With the new tax law passed in 2018, there are few people who will be subject to the gift or estate tax. Here is an explanation why:

$15,000 Annual Exclusion

Every US person is allowed to give away up to $15,000 to anybody per year (even a complete stranger) without incurring any gift tax.  It is $15,000 per person.  So I can literally give $15,000 to 100 different people (in effect giving away 1.5 million) and not have to pay any gift tax.  It also resets every year, meaning you can give $15,000 to the same 100 people in the following year and still owe no gift taxes.  Please keep me in mind to include me when you are giving away your loot 🙂

$11,200,000 Lifetime Exclusion

Above and beyond the $15,000 exclusion, there is also a lifetime exclusion allowance of 11.2 million per person.  So how does this work?  Let say I wanted to give you $115,000 this year.  Well, the first $15,000 is not taxable but now would I have to pay tax on the additional $100k that I am gifting to you?  No, During the course of your life, currently you are allowed to give away up to 11.2 million from your estate.  So, you would simply reduce your lifetime 11.2 million exemption by the $100k. You would need to file an annual gift tax return with the IRS to report the $100k gift that you are using against the lifetime exemption, but it would not be taxable. It is for informational purposes only.  Assuming that you have less than 11.2 million in assets, then your heirs would never have to pay estate tax either at your death.  If you gave away more than 11.2 million during your life and used up your lifetime exemption, then when you die, your assets would be subject to the estate tax.

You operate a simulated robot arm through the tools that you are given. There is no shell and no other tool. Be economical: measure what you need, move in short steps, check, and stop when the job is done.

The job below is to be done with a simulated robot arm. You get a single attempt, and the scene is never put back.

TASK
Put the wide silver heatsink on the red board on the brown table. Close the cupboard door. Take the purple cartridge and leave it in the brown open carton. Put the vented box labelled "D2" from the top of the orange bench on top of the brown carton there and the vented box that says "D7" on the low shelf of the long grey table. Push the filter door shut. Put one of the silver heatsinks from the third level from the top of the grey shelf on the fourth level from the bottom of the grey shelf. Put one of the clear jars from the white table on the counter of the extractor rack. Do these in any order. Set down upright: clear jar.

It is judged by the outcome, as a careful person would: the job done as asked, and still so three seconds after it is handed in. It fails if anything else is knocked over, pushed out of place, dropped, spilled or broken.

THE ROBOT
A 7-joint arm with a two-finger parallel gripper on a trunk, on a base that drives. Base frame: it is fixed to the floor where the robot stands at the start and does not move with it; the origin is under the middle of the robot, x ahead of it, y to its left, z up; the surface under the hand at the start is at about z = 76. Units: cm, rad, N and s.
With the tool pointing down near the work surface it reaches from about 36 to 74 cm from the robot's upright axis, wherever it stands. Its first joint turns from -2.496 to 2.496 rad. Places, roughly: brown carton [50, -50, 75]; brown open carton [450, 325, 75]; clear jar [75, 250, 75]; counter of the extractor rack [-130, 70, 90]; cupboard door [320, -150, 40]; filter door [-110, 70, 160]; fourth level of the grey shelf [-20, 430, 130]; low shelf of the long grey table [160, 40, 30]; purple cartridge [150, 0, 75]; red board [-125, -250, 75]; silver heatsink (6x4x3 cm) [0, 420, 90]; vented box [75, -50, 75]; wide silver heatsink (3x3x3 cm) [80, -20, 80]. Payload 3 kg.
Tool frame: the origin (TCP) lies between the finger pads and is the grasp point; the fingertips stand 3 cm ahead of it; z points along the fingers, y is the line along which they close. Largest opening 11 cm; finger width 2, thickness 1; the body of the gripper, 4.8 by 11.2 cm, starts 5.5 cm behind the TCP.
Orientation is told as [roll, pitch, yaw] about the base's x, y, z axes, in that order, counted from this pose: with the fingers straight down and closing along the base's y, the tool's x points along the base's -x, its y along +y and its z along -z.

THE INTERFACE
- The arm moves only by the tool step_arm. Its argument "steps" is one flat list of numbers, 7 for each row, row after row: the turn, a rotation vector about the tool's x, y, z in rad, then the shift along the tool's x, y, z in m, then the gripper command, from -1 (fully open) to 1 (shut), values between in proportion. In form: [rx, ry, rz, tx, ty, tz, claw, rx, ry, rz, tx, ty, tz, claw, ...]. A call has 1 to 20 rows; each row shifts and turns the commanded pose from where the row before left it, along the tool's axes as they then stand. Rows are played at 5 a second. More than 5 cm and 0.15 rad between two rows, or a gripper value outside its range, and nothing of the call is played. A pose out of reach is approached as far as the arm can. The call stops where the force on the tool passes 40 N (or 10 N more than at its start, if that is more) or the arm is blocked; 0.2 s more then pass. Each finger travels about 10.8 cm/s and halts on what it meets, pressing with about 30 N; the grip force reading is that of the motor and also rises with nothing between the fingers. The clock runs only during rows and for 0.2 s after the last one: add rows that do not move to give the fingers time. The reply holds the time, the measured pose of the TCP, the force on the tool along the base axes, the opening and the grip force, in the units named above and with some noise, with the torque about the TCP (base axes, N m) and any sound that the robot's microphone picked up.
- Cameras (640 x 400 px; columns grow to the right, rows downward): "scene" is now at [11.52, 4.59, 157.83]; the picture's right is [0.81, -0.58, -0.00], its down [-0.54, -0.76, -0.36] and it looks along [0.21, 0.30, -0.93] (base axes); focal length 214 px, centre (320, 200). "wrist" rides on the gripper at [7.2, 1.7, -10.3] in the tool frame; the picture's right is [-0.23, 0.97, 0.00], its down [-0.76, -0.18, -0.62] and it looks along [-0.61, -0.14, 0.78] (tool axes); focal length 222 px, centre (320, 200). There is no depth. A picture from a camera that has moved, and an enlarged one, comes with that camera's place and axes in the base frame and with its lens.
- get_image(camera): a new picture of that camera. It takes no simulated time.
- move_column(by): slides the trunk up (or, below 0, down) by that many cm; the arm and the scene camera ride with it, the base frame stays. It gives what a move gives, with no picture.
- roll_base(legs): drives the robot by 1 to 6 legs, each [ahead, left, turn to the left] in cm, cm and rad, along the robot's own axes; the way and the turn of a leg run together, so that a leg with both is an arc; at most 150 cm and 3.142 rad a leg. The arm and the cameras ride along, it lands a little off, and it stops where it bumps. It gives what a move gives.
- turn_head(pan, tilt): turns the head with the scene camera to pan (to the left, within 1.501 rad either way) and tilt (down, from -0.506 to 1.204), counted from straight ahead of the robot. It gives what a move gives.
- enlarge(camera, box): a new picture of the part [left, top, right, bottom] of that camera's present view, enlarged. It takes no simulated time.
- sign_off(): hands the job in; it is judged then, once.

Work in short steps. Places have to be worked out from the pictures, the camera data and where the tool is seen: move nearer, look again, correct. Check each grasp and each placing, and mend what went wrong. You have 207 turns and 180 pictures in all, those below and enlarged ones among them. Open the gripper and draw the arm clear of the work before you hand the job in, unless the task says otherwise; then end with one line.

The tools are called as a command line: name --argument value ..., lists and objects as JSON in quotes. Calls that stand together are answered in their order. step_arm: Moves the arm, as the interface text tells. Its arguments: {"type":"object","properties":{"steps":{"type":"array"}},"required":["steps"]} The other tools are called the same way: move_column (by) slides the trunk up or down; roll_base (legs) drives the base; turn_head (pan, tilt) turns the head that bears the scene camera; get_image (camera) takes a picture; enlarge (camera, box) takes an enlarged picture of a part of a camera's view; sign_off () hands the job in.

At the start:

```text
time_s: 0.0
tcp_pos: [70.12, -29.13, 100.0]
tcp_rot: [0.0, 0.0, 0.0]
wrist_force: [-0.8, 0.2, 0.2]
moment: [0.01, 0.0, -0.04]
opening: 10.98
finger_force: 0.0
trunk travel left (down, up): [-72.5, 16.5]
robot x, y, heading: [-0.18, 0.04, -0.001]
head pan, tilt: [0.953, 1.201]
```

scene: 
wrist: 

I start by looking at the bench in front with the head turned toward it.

If you are married, you can combine the lifetime exclusion, meaning that you actually have 22.4 million to use up!  There are few estates in the US that are above this amount, so that means the majority of people benefit from this tax law.  Just make sure that you each use separate checks when gifting to individuals.  Doing this proves the source of the funds to the IRS and they will not challange who it is from.